Following the Spanish Civil War, a young girl, Ofelia (Ivana Baquero), must entertain herself after her mother (Ariadna Gil) remarries and is made pregnant by a cruel military officer (Sergi Lopez). The youngster finds an elaborate stone labyrinth near her home to explore and discovers a mythical faun who convinces the girl that she is, in fact, the princess of an underground kingdom. To return to her rightful place in this magical world, though, she must complete three tasks in “Pan’s Labyrinth.”
Director Guillermo del Toro returns to the realm of fantasy that he had explored in his earlier works, Cronos” and “The Devil’s Backbone,” with his magical world of mystical creatures and lost legends. His creation, “Pan’s Labyrinth,” is a beautifully rendered fantasy tale that doesn’t quite hit the mark for me.
Ofelia’s life takes a sinister turn when her mother, Carmen, marries sadistic Vidal, a high-ranking officer in Generalissimo Francisco Franco’s army assigned to crush a local guerilla uprising. The youngster explores the country around her new home and discovers the title underground maze. She meets Pan (Doug Jones), the faun who presides over the magic world, and is told that she is not human at all. She is, he says, the daughter of the King of the Moon and must face three dangerous tasks if she is to reclaim her kingdom.
The young girl’s world is divided between the reality of her new life with her pregnant, bed-ridden mother and her sadistic stepfather and the fantastical world beneath the earth. Above ground, she is helped by Vidal’s housekeeper, Mercedes (Maribel Verdu), and doctor (Alex Angulo) who are secretly members of the rebel cause. Beneath, she is assisted by Pan and others to fulfill her three tasks though hindered by the terrifying figure of the Pale Man (also played by Doug Jones), whose all-seeing eyes are in the palms of his hands.
Pan’s Labyrinth” is a stylish fantasy film that is about escape. Ofelia is thrust into the cruel world of her ruthless stepfather ordered to suppress leftist rebel attacks in the north of Spain. Her way out of this repressive environ is found with Pan and a myriad of other creatures inhabiting his underworld warren. The story moves between these distinct lands and Ofelia’s mission to restore balance to the Kingdom of the Moon.

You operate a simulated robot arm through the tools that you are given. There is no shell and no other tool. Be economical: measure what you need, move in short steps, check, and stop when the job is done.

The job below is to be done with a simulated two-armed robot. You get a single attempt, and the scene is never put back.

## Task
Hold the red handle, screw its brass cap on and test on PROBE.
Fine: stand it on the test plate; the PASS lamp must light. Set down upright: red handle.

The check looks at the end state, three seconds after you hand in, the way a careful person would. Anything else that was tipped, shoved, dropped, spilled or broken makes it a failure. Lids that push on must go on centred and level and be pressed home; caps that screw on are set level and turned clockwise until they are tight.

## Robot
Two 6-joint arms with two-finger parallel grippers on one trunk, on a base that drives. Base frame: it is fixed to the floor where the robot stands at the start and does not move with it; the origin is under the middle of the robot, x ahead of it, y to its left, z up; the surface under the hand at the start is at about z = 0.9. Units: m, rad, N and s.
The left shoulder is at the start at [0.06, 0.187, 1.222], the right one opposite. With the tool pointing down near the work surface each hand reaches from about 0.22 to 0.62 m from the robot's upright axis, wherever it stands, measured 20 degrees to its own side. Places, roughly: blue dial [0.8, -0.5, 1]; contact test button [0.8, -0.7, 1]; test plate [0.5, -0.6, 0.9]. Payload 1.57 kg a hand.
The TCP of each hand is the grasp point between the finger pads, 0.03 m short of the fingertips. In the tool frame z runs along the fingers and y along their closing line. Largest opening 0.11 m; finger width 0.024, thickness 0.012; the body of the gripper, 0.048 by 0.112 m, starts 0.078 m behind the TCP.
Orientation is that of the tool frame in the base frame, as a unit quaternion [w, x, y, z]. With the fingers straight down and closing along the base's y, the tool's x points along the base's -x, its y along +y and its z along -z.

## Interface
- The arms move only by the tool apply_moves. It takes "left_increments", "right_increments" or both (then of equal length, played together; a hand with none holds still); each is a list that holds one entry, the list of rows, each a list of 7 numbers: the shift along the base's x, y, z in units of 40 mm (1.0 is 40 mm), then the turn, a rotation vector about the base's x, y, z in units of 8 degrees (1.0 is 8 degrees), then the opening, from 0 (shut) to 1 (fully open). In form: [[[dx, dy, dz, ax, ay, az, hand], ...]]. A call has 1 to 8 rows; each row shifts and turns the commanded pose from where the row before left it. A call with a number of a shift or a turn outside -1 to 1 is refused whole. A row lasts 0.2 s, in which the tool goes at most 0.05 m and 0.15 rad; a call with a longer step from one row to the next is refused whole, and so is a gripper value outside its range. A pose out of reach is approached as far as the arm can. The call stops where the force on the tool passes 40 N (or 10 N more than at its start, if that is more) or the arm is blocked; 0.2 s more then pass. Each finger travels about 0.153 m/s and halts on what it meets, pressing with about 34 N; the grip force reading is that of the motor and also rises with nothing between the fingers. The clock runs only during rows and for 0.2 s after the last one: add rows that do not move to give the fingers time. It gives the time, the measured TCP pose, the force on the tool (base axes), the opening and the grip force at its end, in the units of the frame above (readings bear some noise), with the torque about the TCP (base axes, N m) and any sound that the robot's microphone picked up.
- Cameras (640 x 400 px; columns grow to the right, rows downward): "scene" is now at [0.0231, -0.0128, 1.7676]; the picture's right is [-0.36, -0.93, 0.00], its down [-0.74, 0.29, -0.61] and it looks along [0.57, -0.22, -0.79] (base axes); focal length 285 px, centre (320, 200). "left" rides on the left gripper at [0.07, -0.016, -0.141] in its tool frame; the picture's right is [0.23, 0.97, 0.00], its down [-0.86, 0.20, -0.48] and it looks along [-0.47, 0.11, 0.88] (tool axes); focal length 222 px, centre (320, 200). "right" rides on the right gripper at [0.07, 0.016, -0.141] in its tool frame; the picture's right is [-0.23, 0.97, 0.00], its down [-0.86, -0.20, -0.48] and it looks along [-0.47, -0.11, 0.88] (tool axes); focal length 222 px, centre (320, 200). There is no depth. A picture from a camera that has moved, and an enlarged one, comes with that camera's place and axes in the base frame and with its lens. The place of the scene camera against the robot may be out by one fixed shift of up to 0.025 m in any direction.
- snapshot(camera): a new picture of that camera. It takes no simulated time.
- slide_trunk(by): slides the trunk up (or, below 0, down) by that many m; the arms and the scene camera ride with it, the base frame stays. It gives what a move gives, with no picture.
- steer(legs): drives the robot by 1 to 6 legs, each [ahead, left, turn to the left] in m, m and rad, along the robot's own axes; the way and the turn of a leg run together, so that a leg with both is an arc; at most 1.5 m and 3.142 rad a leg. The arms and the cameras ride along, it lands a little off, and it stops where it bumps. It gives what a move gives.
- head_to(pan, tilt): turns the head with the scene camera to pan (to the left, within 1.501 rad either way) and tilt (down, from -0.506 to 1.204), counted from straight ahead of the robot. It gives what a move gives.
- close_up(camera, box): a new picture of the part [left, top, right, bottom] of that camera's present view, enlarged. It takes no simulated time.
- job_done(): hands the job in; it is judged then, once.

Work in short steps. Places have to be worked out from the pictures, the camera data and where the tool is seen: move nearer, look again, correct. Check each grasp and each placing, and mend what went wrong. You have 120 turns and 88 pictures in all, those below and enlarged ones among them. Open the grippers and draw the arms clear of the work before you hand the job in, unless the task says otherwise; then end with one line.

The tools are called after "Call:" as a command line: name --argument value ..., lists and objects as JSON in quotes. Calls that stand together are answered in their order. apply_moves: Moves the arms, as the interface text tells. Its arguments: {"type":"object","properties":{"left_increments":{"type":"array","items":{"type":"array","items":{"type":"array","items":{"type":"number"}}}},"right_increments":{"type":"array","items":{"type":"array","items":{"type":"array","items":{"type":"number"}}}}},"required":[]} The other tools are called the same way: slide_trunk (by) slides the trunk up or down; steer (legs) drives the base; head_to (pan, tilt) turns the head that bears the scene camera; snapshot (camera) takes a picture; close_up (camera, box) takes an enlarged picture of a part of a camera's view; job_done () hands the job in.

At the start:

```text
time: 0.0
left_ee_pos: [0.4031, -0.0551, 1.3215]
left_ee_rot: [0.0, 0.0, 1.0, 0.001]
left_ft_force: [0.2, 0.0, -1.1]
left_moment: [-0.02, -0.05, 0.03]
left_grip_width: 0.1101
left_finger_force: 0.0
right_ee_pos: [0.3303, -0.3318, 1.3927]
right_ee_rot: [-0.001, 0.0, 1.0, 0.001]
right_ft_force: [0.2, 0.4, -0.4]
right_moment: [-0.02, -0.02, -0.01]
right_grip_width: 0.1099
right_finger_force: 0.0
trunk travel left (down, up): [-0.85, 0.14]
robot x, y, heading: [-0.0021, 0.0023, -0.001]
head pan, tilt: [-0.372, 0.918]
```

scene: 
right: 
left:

While I liked the style and striking dark beauty of Pan’s Labyrinth,” I could not wrap my arms around the fantasy tale by helmer del Toro. The acting is solid but the story is heavily weighted toward the reality of Franco’s fascist Spain and its repression of freedom. The symbolism of the land of Pan is an obvious device depicting Ofelia’s escape from the loss of her mother and the cruelty of her stepfather. Vidal is a more vicious monster than any she encounters below, even the creepy Pale Man, and this distinction is near simplistic. The film is more good looks than complex substance in its darkness and phantasmagoria.
Guillermo del Toro is an assured filmmaking talent who runs with his own distinct vision that has appeal to fantasy fans. “Pan’s Labyrinth” is a finely crafted film of Ofelia’s two distinctive worlds where the humans can be the real monsters and the creatures beneath the earth showing humanity. The creative story of escape from reality should garner attention from the fantasy audiece. It requires more than a single viewing to get its points and that, to me, is what keeps it from attaining the stature of a great film. It is a good one, though, and I give it a B.Laura:
Laura gives "Pan's Labrynth" a B.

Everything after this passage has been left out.